Spherical Agglomeration of Binary Mixture in Liquid Suspension

Abstract

The kinetics of the spherical agglomeration of the binary mixture composed of sand (76, 89 or 106μ) and calcium carbonate (3.8μ) in liquid suspension was investigated. By introducing some fine particles to a coarse particles system the agglomerate was compacted more closely during agglomeration than coarse particles alone. The compacting process of the agglomerate during agglomeration was expressed by the modified Kawakita's equation (2), relating the porosity of the agglomerate to the total agitation energy put into the suspension. The agglomeration rate increased with increasing the concentration of fine particles in the mixture until reaching to a critical value at which the agglomeration rate was maximum. An introduction of over-dose of fine particles into the system reduced the agglomeration rate or brought about the rapid secondary agglomeration which followed the ordinary slower agglomeration after a long induction period.

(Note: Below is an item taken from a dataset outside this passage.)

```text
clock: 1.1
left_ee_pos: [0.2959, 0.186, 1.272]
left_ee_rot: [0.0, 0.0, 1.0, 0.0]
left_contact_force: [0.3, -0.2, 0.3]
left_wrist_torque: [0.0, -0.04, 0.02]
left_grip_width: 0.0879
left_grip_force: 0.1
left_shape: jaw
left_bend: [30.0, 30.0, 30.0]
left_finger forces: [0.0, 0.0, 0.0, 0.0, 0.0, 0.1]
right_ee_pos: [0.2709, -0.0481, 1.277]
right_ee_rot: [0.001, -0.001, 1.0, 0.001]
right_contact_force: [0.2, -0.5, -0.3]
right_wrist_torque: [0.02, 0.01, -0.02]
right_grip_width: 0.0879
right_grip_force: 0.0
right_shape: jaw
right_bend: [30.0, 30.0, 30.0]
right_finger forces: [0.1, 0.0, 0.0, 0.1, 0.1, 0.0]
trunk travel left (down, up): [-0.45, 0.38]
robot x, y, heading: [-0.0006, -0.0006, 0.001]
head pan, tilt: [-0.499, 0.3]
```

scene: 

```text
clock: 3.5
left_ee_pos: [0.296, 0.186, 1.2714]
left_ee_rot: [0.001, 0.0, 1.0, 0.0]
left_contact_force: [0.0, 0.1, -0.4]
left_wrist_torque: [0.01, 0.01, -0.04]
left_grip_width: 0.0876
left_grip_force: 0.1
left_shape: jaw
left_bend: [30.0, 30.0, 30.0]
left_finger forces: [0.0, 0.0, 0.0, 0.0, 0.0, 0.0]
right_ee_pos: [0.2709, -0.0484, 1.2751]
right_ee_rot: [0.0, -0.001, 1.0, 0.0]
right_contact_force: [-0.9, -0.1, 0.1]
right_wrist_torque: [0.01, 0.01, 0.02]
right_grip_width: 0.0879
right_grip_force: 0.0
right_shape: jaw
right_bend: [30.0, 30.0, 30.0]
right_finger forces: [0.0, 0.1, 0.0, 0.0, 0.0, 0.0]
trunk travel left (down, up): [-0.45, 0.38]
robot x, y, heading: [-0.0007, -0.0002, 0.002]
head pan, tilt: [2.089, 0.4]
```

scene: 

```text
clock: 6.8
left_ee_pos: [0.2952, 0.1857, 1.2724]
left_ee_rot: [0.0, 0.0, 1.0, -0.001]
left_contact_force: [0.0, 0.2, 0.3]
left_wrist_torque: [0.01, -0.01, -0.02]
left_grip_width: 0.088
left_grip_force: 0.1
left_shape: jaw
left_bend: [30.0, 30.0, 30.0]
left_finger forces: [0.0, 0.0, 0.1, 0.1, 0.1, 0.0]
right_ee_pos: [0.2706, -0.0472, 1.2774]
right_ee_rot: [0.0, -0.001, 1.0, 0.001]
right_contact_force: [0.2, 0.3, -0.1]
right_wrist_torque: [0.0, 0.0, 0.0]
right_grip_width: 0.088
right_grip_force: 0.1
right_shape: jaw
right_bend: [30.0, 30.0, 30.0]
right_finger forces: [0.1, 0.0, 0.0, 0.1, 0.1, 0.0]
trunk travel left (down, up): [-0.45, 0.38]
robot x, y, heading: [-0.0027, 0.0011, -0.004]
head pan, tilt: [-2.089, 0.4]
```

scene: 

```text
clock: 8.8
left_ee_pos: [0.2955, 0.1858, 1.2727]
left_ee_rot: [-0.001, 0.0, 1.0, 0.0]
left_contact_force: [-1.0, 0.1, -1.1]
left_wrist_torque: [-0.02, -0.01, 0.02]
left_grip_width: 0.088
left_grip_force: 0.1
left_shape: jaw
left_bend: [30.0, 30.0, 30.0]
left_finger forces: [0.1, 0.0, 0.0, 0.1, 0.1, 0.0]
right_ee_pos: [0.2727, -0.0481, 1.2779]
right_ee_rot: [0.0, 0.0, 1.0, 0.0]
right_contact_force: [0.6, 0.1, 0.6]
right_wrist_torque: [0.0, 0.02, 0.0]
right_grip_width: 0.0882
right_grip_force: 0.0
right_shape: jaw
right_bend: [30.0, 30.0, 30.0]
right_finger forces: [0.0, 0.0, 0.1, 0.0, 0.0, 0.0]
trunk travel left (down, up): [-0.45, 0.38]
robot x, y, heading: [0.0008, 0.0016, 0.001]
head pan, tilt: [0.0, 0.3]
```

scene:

The rate constant of agglomeration was maximum at the composition of the mixture corresponding to the closest binary packing in which fine particles just fill the interstices between coarse particles and to the case where fine particles just cover the surface of coarse particles. From the above results and the agreement of the agglomerate growth data with the coalescence model by Kapur, it was concluded that the ordinal slower agglomeration and the rapid secondary agglomeration may be controlled by preferential coalescence between fine and coarse particles and random coalescence, respectively.